Janet Laurence is a highly regarded Australian environmental artist, as evidenced by the many awards and accolades listed on her website. While having seen her work over the years at her Melbourne gallery, ARC ONE, it was only when I started to research environment artists for my current Studio 2 work that I fully appreciated both the aesthetics of her work and their intended affect.
A chapter reviewing her work Deep Breathing: Resuscitation for the Reef 2014 in the publication The Aesthetics of the Undersea (Cohen and Quigley 2019) reinforced this for me. The text included the observation that Laurence intends for her installations to prove that an aesthetic encounter can disrupt climate change blindness (Cohen and Quigley 2019, 191). In this regard Laurence has adopted the view of Giles Deleuze, that art address problems through sensation and affect (Grosz 2008).
However, as exemplified by this installation, Laurence creates order from chaos (Emmett 1998, 11) to construct new realities (Hickey-Moody 2013, 85), and thereby open our eyes.
This works remind me of the power of aesthetic affect.
Bibliography:
Cohen, Margaret, and Killian Quigley. 2019. The Aesthetics of the Undersea. 1st ed.Routledge Environmental Humanities Series. Milton: Taylor & Francis Group.
Emmett, Peter. 1998. Janet Laurence.An Art in Australia book.

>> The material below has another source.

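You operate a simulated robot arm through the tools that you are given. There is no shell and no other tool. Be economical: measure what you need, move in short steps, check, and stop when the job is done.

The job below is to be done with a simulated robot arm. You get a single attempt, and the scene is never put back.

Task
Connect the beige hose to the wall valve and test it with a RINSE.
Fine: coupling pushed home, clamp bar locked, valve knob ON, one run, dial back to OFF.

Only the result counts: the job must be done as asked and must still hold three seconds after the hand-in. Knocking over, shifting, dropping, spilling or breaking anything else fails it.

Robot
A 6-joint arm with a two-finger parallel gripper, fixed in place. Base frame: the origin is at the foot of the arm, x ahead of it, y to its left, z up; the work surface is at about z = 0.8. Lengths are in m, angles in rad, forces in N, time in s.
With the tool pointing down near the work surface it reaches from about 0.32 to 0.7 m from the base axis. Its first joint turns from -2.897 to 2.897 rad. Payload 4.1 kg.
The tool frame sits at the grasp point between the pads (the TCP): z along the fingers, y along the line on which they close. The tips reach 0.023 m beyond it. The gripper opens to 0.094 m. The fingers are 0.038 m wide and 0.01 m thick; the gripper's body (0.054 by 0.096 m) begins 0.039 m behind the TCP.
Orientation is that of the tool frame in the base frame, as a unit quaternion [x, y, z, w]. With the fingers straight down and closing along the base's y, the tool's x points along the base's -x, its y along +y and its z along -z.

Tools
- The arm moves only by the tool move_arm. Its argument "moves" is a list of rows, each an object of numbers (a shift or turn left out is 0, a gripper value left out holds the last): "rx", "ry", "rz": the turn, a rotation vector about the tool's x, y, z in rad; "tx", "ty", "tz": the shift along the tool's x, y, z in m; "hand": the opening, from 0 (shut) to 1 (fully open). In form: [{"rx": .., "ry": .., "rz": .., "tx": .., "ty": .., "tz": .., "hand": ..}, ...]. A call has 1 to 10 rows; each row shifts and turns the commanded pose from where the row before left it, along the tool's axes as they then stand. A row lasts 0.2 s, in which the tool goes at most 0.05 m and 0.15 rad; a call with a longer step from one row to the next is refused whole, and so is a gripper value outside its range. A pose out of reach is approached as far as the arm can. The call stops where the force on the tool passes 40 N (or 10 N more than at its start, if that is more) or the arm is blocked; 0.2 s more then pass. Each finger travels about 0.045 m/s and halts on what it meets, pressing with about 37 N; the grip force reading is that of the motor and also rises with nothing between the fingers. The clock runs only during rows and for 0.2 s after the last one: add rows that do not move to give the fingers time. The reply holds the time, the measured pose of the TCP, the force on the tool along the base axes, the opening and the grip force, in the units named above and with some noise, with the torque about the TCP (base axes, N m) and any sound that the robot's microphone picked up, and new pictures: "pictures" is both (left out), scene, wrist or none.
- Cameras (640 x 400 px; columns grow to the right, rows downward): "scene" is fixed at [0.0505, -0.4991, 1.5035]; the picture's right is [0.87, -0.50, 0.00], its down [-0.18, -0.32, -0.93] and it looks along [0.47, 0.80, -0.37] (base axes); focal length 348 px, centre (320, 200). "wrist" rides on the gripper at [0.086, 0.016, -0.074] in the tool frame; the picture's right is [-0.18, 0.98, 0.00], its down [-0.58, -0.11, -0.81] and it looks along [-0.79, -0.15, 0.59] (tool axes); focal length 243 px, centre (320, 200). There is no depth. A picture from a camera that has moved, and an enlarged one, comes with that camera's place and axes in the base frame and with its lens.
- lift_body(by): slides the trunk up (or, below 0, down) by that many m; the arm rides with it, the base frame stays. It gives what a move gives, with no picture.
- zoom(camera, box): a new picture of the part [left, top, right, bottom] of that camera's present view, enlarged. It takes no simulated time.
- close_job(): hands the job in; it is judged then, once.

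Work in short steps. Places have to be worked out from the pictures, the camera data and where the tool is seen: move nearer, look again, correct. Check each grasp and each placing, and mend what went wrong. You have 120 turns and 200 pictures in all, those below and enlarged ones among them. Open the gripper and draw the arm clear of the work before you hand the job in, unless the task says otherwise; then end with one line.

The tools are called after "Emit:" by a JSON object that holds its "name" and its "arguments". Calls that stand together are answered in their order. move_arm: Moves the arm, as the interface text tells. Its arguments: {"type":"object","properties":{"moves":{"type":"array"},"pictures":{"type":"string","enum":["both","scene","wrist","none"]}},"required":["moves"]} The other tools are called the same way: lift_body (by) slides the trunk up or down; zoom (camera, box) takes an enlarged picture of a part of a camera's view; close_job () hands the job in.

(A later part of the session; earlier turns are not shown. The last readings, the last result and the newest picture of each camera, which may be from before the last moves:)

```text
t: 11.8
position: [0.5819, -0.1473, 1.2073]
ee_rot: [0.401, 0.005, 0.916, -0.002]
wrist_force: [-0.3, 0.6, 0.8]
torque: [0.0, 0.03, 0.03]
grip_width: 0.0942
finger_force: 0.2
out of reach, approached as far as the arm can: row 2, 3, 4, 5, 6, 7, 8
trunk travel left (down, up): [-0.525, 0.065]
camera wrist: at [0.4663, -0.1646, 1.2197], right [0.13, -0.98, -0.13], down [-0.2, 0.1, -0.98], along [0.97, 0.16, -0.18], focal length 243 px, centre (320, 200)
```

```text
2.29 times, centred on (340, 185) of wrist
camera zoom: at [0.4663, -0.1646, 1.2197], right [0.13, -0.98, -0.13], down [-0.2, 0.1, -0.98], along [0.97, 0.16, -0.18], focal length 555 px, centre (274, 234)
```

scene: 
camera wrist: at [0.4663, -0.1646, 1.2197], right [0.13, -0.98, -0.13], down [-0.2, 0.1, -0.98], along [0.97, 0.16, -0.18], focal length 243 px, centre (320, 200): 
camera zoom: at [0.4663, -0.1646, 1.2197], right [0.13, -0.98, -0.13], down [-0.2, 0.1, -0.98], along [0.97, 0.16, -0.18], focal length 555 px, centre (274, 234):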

Sydney, N.S.W: Craftsman House [distributor].
Grosz, Elizabeth. 2008. Chaos, Territory, Art: Deleuze and the Framing of the Earth.Wellek Library lectures. New York: Columbia University Press.
Hickey-Moody, Anna. 2013. "Chapter 4 Affect as Method: Feelings, Aesthetics ad Affective Pedagogy." In Deleuze and research methodologies edited by Rebecca Coleman and Jessica Ringrose, 79-95. Edinburgh University Press (Edinburgh, United Kingdom).